#### [WORK TO COMPLETE]
Copy out all lines in the data below containing the string "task".

#### [GIVEN INFORMATION]
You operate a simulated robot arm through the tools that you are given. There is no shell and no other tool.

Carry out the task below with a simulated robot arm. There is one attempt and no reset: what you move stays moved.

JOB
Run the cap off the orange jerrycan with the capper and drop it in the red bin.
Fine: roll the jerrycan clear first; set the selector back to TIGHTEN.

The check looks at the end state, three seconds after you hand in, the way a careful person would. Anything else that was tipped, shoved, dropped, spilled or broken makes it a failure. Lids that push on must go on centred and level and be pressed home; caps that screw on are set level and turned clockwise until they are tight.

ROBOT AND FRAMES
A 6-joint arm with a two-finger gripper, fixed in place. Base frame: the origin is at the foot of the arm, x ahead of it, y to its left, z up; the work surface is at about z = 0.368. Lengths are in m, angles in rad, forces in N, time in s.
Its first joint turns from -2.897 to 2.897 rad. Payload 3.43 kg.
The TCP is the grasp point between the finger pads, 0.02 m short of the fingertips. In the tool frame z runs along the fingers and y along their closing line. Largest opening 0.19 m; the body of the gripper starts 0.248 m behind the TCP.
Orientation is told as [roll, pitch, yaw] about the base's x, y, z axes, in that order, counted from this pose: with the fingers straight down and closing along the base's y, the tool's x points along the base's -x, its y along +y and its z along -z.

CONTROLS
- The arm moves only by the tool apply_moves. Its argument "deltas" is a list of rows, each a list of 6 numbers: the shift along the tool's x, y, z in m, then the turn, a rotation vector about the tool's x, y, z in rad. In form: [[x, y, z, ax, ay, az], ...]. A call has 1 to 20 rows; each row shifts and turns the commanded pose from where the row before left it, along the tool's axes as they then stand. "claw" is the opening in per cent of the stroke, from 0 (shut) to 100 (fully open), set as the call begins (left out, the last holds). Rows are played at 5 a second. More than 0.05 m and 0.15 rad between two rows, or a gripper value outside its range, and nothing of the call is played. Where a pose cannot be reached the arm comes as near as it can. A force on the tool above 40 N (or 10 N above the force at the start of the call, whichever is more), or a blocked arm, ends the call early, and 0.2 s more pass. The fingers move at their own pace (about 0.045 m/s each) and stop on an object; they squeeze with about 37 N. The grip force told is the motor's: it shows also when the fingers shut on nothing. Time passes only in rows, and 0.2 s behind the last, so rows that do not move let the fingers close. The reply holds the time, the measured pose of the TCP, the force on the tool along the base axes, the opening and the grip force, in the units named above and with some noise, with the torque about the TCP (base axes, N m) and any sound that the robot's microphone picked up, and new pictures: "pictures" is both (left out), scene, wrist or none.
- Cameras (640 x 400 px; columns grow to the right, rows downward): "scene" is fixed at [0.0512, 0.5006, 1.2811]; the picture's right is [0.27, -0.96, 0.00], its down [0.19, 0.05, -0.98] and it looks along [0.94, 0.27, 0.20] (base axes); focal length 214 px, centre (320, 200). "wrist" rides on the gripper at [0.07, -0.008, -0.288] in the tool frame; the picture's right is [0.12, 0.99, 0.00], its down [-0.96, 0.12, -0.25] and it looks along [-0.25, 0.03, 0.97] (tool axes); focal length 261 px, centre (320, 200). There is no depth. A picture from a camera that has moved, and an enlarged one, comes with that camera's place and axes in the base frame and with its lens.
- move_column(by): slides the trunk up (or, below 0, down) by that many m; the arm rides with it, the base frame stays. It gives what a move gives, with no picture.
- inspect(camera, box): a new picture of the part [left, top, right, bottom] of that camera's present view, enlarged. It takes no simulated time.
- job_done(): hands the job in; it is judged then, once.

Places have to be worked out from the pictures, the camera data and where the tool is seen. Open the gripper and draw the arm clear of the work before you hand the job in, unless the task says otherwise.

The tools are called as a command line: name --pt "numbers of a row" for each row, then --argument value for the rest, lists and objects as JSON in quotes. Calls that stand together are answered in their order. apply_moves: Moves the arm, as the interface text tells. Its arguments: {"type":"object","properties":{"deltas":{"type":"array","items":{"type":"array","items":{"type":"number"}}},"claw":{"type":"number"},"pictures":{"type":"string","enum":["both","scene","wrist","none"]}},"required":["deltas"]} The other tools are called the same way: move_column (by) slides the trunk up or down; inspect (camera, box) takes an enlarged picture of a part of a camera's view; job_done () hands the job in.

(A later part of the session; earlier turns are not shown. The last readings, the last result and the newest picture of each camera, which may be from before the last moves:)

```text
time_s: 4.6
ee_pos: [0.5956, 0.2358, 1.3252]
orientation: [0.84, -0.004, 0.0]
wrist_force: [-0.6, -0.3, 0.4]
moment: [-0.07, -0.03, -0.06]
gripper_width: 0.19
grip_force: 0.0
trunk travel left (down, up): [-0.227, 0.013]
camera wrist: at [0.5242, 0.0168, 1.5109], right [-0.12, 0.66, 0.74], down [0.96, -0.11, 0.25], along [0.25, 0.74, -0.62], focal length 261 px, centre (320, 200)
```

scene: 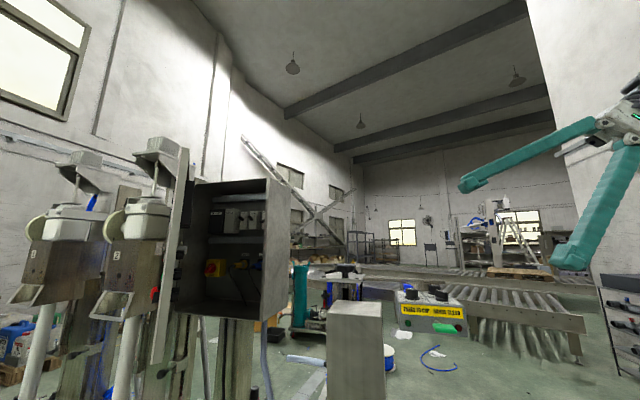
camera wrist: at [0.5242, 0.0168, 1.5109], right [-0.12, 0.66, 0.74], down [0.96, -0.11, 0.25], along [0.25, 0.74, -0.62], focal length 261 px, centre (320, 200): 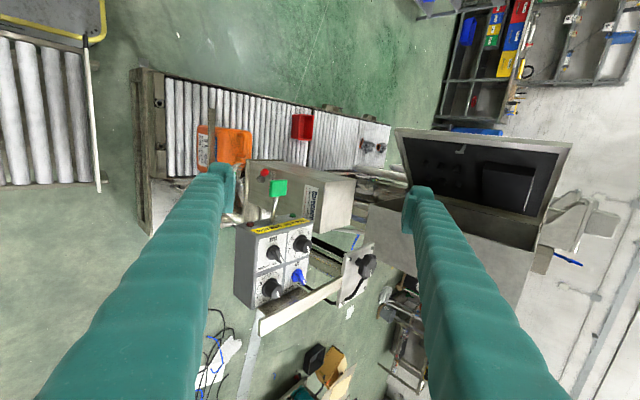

#### [WORKED ANSWER]
Carry out the task below with a simulated robot arm. There is one attempt and no reset: what you move stays moved.
Places have to be worked out from the pictures, the camera data and where the tool is seen. Open the gripper and draw the arm clear of the work before you hand the job in, unless the task says otherwise.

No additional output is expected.